**Information provided:**
§
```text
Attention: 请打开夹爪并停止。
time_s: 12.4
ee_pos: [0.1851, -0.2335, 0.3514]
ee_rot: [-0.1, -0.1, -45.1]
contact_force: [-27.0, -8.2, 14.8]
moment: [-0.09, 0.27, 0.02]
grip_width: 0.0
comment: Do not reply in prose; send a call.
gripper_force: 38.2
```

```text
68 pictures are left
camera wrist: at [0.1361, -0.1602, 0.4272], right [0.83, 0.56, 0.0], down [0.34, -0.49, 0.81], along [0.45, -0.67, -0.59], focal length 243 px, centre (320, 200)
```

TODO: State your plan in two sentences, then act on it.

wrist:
§
**Short task:** Copy down every line of the material above that includes the string "wrist".

**Solved problem:**
camera wrist: at [0.1361, -0.1602, 0.4272], right [0.83, 0.56, 0.0], down [0.34, -0.49, 0.81], along [0.45, -0.67, -0.59], focal length 243 px, centre (320, 200)
wrist:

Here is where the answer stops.